• **Data provided**

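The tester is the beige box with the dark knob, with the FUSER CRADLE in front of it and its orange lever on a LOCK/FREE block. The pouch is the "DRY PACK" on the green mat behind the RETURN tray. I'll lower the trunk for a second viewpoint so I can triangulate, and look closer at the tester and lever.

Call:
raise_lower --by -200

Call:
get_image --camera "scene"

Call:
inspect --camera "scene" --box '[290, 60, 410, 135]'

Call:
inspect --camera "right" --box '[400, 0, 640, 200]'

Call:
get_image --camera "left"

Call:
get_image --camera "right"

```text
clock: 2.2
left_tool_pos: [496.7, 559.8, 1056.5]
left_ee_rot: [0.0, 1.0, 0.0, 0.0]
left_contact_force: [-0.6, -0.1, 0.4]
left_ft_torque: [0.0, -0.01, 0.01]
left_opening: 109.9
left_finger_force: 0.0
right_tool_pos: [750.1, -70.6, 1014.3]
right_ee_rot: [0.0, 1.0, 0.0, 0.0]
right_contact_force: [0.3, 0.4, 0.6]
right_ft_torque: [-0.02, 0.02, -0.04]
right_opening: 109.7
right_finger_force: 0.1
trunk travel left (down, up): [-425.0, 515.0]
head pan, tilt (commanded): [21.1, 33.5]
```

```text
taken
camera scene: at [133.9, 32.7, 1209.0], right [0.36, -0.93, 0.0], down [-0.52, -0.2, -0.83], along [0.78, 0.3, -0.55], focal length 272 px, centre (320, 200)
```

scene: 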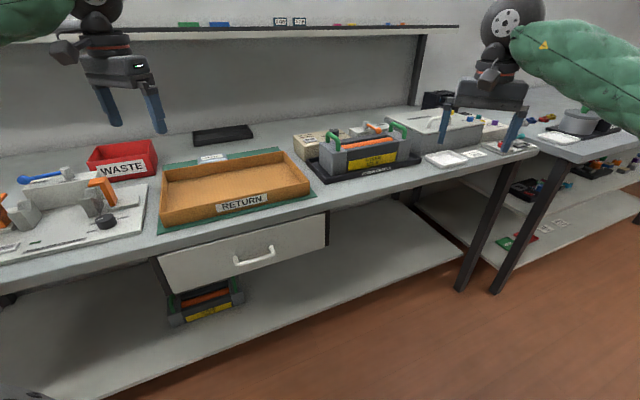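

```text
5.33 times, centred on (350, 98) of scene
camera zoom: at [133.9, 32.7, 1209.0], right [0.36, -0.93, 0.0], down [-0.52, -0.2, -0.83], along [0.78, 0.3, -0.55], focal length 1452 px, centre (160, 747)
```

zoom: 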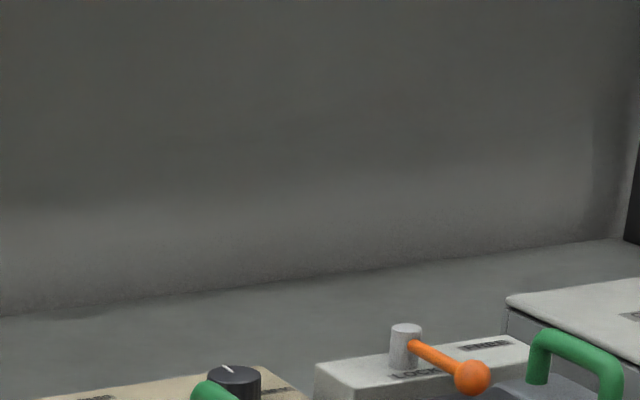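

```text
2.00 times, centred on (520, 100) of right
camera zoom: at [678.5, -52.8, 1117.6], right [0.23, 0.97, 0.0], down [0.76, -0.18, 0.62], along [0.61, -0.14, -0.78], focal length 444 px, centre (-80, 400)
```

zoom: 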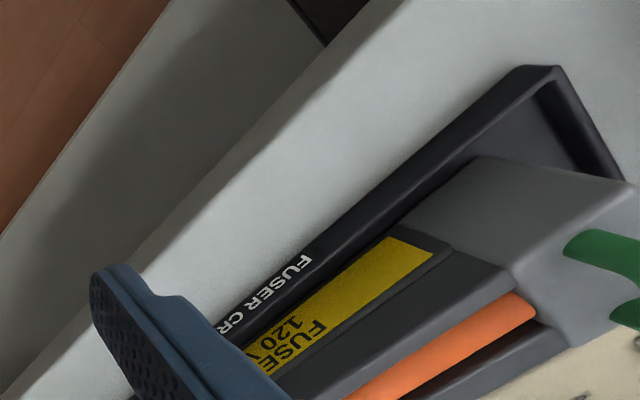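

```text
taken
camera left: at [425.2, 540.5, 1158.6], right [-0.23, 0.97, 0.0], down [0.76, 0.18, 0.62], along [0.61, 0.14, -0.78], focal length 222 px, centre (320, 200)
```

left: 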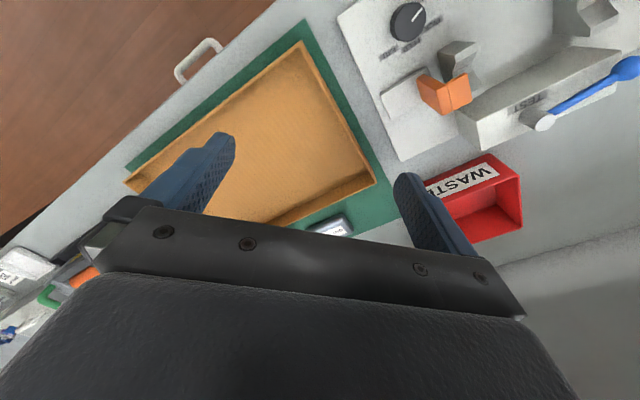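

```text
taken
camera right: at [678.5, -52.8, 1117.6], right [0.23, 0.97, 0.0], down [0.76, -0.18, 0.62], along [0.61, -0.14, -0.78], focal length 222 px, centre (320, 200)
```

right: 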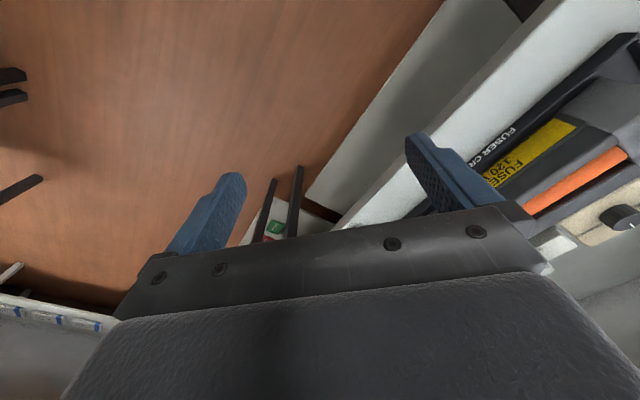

• **Excerpted passage**

When I wrote, last year, about Brigid turning two, I was told that I would just absolutely love the year ahead of me, because two was really an amazing age.
And wouldn't you know it? It was, and I did.
I went from being concerned that Brigid would NEVER EVER IN HER ENTIRE LIFE WHAT AM I GOING TO DO?!?!?! learn to talk, to wondering just what I needed to do to make her stop talking for one minute. Just one, that's all I need.
I still haven't figured it out, so if you have the answers, please, help a lady out, ok? Also, do you know the answer to the question why? Because I don't, anymore, and it's really something I need to learn.
I know all of the jokes about the Terrible Twos, but honestly, I didn't experience that, at all. Yes, she can be trying when she won't stop asking why we're doing something over and over (and over and over and over and over) again. Yes, she needs to learn that 'I want to watch my tv, RIGHT NOW' is maybe not the best way to get mommy and daddy to agree to letting her watch ANOTHER episode of Mickey Mouse Clubhouse or Doc McStuffins instead of the football game that we're trying to watch instead. Yes, I'd appreciate it if she'd stop chucking hairbrushes at my head every night, when it comes time to brush her hair after her bath.

• **What needs to be done**
Extend the excerpted passage, starting right after its last sentence.

• **Result for this task**
And yes, I really, REALLY wish that she'd stop crying for her daddy every single time I tell her she needs to do something that she doesn't want to do.
But I also wouldn't give up those moments of unsolicited 'I love you, mom-mom' declarations, or having her offer up a hug and kiss for no reason, or hearing her tell me, 'You have on a pretty dress/skirt/necklace/bracelet today, mommy' when I see her in the mornings or after work. Because those are the moments when I want to buy her all of the ponies in the world for being the most perfectly amazing daughter in the entire world.
I can't tell you how many times this past year, Steve or I would look at Brigid after a dinner out, a shopping trip, a visit to see friends, or a parade/zoo/festival type of day trip, just to tell her, 'you know what, B? you're kind of the best kid there ever was.'
Because she is.
And now, she's three. And things are about to get REAL crazy around our house, as Brigid has to transition from being the center of our whole world to sharing that spotlight just a bit with a new little sister. And, I think she is going to be an amazing big sister, when the time comes, because she's already told people that when the baby comes, I'm going to be around to help her take care of it.
I know things are going to get...interesting...for awhile, as we all try to figure out how things work in our lives with two kids around instead of one, but I honestly can't WAIT to see what new wrinkle in Brigid's personality emerges over the next year. I love watching her grow and change into the person that she is meant to be, and every time I think that I can't possibly love her any more than I do at one particular moment, I find out that I'm wrong.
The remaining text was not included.